Ritts writes that open drug use can be “alarming to many people.” I’m not sure whether she’s including primary school children who walk by it every day on the way to school or not, but what comes after the open use is perhaps even more alarming, especially for children.
Numerous physical assaults have taken place on the perimeter of the health centre in Leslieville, some in which children were the victims, but also drug-fueled threats. One woman (who was later arrested) promised to burn down a family’s house on my street — clarifying that this would be done while the family’s children were still inside.
This mélange of what police sometimes refer to as “quality of life issues” (drug paraphernalia, trash, human waste, fights, loitering, lewd behaviour, intoxication, distress, unconsciousness, open drug use and vandalism) and more traditional criminal offenses (drug dealing, violence, assault, break-ins, theft and property damage) are not unique to my neighbourhood in Toronto. Residents of Vancouver’s Yaletown filed a class-action lawsuit against a non-profit operating a supervised injection site in the community, as well as the city and the local health authority, back in June. The claim cited the same mix of criminal and non-criminal complaints. The city subsequently announced it would not be renewing the facility’s lease.
The response to the supervised injection site in South Riverdale has been less robust. In July, Ontario’s deputy minister of health, Dr. Catherine Zahn, told residents that the site would be subject to a “critical incident review.” Ontario Premier Doug Ford came out swinging after the July 7 shooting, saying he was going to get to the bottom of things and that his government would be reaching out to those who live around the site.
What I can report is that no one in my neighbourhood heard from anyone at the premier’s office until the day “The Needles and the Damage Done” was published.

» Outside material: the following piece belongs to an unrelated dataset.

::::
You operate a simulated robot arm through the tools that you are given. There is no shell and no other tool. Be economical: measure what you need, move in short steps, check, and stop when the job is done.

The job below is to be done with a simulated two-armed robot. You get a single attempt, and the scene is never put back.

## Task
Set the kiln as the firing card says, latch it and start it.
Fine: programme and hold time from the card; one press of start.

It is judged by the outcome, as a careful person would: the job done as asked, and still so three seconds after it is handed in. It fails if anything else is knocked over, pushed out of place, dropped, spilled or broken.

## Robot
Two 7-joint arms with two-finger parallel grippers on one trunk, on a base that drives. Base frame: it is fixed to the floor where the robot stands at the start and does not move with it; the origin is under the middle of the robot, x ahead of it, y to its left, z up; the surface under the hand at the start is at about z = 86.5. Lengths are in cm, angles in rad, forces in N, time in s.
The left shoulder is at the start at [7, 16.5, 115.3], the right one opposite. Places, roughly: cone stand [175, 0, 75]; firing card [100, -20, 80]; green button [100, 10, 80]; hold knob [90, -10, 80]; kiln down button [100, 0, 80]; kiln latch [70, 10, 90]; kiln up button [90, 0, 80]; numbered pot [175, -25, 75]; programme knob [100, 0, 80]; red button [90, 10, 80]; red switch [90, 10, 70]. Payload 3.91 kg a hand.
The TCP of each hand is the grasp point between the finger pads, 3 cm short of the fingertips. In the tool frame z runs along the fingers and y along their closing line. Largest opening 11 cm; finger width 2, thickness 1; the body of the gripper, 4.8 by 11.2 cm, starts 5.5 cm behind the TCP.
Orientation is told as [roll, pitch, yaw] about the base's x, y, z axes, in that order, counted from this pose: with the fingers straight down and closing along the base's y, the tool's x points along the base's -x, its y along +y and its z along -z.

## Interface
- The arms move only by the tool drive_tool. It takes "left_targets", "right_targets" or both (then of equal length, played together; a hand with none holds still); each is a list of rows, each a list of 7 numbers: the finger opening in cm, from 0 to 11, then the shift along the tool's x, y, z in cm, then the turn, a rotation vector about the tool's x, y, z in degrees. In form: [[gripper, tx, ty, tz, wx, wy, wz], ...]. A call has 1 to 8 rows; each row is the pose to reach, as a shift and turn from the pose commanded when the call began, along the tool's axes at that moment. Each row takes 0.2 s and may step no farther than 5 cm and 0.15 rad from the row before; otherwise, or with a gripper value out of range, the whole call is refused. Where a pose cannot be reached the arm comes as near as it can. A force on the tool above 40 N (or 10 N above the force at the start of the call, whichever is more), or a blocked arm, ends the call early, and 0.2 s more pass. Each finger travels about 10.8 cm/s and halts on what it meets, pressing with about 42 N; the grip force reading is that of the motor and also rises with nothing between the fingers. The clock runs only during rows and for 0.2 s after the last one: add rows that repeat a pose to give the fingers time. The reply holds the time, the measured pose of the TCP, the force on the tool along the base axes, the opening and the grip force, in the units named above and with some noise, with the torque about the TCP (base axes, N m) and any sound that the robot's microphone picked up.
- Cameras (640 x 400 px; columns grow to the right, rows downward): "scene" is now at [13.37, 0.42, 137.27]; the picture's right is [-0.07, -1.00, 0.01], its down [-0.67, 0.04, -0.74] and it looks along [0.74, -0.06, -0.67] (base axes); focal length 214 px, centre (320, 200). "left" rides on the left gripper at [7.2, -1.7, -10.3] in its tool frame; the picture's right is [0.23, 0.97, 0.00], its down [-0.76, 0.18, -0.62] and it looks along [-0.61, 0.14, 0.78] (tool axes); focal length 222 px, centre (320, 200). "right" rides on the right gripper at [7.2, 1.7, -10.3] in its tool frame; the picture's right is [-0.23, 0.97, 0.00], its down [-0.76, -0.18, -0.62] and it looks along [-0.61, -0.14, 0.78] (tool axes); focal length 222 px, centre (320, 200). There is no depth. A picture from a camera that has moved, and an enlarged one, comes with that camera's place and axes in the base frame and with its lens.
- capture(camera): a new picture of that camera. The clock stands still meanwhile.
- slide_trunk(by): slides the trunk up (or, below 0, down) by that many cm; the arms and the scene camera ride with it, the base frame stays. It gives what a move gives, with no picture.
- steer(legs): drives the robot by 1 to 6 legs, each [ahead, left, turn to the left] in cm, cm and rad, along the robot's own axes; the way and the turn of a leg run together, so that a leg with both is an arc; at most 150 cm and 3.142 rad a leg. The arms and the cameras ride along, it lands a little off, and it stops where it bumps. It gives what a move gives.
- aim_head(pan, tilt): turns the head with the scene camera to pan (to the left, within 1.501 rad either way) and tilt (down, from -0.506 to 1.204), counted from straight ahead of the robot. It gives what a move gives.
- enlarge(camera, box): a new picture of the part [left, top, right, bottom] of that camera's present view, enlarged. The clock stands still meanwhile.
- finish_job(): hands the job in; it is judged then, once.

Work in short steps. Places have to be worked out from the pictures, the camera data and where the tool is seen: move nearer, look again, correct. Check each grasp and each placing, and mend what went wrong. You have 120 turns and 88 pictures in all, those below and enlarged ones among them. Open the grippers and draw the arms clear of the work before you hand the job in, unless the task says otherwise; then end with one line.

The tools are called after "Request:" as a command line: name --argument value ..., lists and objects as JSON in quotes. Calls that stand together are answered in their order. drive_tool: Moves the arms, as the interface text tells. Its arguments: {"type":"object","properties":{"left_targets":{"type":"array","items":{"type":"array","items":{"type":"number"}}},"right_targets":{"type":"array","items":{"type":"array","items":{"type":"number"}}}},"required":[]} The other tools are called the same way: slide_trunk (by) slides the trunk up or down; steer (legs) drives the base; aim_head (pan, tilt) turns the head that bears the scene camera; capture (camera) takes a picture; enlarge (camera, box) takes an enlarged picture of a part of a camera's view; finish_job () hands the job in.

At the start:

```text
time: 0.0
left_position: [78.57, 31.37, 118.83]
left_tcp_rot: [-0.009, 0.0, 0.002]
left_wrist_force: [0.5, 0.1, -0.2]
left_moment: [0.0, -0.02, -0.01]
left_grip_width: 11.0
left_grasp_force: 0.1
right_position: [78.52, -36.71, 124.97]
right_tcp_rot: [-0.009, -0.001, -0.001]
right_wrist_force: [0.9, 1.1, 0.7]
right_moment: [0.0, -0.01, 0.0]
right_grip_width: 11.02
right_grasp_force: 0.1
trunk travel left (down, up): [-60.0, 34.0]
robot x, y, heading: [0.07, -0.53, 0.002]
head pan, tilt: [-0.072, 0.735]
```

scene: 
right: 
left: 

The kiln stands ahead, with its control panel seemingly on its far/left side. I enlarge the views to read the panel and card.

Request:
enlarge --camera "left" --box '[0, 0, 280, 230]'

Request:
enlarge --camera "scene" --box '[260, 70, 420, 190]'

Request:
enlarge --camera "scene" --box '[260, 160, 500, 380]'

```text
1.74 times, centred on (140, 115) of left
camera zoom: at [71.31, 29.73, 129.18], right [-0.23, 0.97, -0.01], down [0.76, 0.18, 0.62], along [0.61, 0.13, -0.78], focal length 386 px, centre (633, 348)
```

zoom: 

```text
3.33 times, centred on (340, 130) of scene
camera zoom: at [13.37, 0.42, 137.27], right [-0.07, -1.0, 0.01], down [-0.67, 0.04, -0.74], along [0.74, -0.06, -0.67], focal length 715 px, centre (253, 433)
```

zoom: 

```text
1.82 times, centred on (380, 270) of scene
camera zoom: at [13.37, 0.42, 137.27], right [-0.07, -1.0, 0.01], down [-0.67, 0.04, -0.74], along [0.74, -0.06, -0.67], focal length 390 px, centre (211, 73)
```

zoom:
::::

Many residents have been sending emails to Health Minister Sylvia Jones, asking to meet with the team conducting the ministry’s review. While the ministry recently announced it will be reviewing all consumption and treatment service sites in the city once it’s finished with South Riverdale, the health minister has clearly made a conscious decision to not “reach out” to any of us, as the premier promised his team would. The health minister’s silent treatment is not inspiring much faith in the department.
By the time the Ministry of Health embarks on reviews of other supervised injection sites in Toronto, the residents who live near those sites, many of whom are also fed up, will have likely mobilized the way residents of Leslieville and Yaletown did. Residents and business owners near the Leslieville site are planning to file a class-action lawsuit like the one in Yaletown within the next few weeks.
Harm-reduction proponents, aside from dismissing community data, have cited police data as proof that supervised consumption sites actually reduce crime nearby. They point to a presentation delivered to Leslieville residents on July 26 by Toronto Police Superintendent Kimberly O’Toole, the unit commander for the area.
Problem: a few hundred people were at the town hall held that day, and everyone I know who was there, including me, has zero recollection of such a presentation by the police superintendent. Just to be sure a bunch of us didn’t faint from heat exhaustion during the meeting, I double-checked with O’Toole. She assured me that she made no such presentation.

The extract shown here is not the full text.